■ Do this: Skip every picture and transcribe the remaining material exactly.

■ Stored data:

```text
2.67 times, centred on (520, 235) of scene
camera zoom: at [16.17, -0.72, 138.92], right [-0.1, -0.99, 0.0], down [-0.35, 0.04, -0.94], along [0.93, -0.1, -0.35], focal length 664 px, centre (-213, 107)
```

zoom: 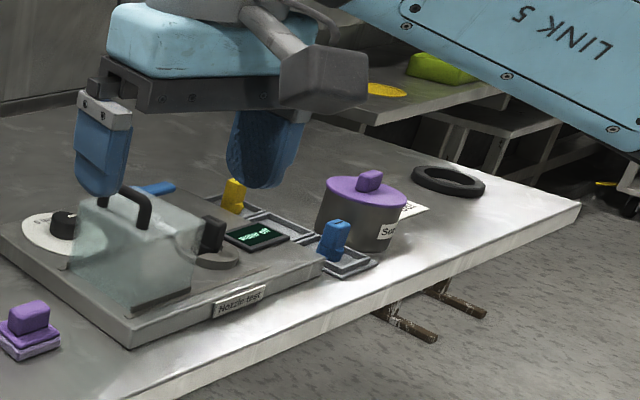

■ Worked solution:
```text
2.67 times, centred on (520, 235) of scene
camera zoom: at [16.17, -0.72, 138.92], right [-0.1, -0.99, 0.0], down [-0.35, 0.04, -0.94], along [0.93, -0.1, -0.35], focal length 664 px, centre (-213, 107)
```

zoom: 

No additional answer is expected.